綱渡りで仕事するのはリスクが高いという声もあるだろう。だが、たとえ綱渡りでも、落ちなければ問題はない。綱から落ちたときのためにスケジュールにバッファを多めに入れる人もいるが、入れすぎると緊張感が失われるリスクがある。むしろ予定を詰め込んでギリギリの状況に追い込んだほうが、いい仕事ができるはずだ。

■6. 足りない時間はお金で買う

グローバル環境で活躍することを目指して語学を身につけたいが、忙しくてなかなか時間をかけられないという悩みをよく聞く。学生のように大量の時間を割くことは難しい。社会人が外国語をマスターするには、短時間で成果を出す勉強法を実践する必要があるだろう。

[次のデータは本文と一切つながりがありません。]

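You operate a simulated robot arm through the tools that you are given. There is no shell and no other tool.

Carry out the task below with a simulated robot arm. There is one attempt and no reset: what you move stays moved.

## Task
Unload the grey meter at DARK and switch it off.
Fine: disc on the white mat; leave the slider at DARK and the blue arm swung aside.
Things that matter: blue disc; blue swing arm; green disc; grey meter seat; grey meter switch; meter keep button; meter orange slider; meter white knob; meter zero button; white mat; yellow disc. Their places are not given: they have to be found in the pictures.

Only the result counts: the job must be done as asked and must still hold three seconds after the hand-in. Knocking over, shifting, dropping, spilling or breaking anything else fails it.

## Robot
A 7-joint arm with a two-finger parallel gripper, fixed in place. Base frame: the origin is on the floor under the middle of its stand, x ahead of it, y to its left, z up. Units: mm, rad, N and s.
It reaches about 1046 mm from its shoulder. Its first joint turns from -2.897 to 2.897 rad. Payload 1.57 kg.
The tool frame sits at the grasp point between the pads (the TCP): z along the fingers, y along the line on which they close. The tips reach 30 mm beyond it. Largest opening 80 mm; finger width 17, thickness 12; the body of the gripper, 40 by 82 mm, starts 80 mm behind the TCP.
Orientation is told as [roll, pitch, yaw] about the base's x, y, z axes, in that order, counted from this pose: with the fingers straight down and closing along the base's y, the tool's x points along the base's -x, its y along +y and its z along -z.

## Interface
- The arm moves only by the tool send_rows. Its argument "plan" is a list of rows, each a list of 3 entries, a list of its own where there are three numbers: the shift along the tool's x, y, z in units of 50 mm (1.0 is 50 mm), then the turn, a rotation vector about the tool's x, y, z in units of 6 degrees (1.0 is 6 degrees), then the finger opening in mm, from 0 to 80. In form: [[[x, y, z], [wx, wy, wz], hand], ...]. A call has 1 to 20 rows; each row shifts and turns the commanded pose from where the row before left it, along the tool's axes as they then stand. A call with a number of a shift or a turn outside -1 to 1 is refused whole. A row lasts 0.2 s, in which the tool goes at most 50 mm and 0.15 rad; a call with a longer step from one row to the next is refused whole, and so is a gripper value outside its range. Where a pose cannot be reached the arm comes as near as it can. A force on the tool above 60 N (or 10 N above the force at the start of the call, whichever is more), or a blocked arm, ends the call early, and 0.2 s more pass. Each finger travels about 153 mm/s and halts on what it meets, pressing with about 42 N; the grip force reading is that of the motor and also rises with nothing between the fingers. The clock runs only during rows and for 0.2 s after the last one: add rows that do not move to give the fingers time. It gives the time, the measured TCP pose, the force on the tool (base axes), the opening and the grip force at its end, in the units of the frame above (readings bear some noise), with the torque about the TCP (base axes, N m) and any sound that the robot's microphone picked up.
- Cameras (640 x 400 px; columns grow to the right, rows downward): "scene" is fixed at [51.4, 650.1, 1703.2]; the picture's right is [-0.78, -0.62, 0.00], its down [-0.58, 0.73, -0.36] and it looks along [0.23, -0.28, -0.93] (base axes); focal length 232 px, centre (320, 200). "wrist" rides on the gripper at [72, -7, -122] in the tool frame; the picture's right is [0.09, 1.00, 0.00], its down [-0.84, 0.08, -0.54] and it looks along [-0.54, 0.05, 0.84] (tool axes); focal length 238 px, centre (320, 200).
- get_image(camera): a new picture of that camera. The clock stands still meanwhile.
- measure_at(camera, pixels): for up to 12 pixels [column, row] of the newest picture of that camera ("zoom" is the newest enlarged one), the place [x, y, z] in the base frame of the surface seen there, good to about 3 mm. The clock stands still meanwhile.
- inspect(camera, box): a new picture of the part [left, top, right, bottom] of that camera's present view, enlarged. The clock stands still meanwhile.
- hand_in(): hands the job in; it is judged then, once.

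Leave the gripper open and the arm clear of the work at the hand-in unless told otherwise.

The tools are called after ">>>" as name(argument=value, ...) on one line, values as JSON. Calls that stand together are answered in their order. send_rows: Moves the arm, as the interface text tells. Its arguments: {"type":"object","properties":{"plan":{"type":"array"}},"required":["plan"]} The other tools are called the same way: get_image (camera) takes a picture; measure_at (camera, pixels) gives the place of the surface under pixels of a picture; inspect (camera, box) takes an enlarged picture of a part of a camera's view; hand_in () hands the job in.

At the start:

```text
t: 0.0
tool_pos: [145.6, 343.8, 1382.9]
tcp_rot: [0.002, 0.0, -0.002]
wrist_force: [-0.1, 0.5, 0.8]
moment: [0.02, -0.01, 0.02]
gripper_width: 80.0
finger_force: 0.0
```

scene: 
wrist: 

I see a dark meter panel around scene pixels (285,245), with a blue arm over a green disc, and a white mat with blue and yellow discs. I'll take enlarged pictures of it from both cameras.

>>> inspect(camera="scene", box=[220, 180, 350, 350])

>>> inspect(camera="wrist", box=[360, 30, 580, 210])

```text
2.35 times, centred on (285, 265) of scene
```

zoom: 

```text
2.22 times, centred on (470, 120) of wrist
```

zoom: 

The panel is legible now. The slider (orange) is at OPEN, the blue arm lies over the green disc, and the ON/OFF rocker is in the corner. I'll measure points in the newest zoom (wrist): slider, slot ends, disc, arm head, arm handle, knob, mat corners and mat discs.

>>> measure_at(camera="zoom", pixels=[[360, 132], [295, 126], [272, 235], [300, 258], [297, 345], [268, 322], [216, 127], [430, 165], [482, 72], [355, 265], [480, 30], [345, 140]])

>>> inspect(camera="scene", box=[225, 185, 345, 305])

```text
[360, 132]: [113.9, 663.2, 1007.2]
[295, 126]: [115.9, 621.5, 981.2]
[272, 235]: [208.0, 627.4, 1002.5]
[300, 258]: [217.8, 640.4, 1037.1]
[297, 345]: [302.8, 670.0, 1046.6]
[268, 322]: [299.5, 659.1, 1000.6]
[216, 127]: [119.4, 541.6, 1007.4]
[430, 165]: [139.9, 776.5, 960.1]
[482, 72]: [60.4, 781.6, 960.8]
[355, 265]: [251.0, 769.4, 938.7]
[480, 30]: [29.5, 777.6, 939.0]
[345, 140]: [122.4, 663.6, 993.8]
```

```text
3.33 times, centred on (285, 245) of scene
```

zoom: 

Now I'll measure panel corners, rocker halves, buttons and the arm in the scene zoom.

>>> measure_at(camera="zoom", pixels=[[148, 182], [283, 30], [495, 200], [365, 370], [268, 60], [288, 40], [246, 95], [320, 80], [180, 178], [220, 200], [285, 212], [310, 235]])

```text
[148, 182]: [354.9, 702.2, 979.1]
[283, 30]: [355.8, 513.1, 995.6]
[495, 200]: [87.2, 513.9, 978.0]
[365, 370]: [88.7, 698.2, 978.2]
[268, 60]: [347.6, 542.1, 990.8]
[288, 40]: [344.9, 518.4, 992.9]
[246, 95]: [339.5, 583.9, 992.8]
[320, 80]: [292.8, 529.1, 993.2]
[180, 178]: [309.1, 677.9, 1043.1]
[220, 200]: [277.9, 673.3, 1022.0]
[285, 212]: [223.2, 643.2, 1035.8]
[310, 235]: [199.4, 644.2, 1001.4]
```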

効率的に外国語を身につけたければ、お金を払ってスクールに通うことが最低条件。理想はマンツーマンのスクールだ。先生はたんにネイティブであるだけでなく、トップクラスの教育を受けていることが望ましい。そうなると先生にふさわしい人材が限られて、料金も跳ね上がるが、それでもかまわない。学習にかけられる時間には限りがあるのだから、足りない時間はお金で買うしかない。

私は現在、チェコ語を週に1時間15分習っている。チェコ出身の宗教改革者ヤン・フスの『教会について』は英訳があるが、古くて間違いが多く、改めて原著で読みたいと思ったことがきっかけだ。いま日本で中級レベル以上のチェコ語を教えられる人は5人ほどしかいないが、何とかその中の1人に家庭教師になってもらい、1時間1万円の授業料を払っている。先生は通訳すれば1時間3万円取るプロフェッショナルなので、1万円でも安いくらいだ。

気をつけたいのは、いい先生がいても個人契約でやらないこと。契約はスクールを通して結び、場所も自宅や喫茶店などのカジュアルな場所でなく、教室を使うことが大切だ。友達感覚で教えてもらっても効果は薄い。緊張関係を持って学んだほうが上達は早い。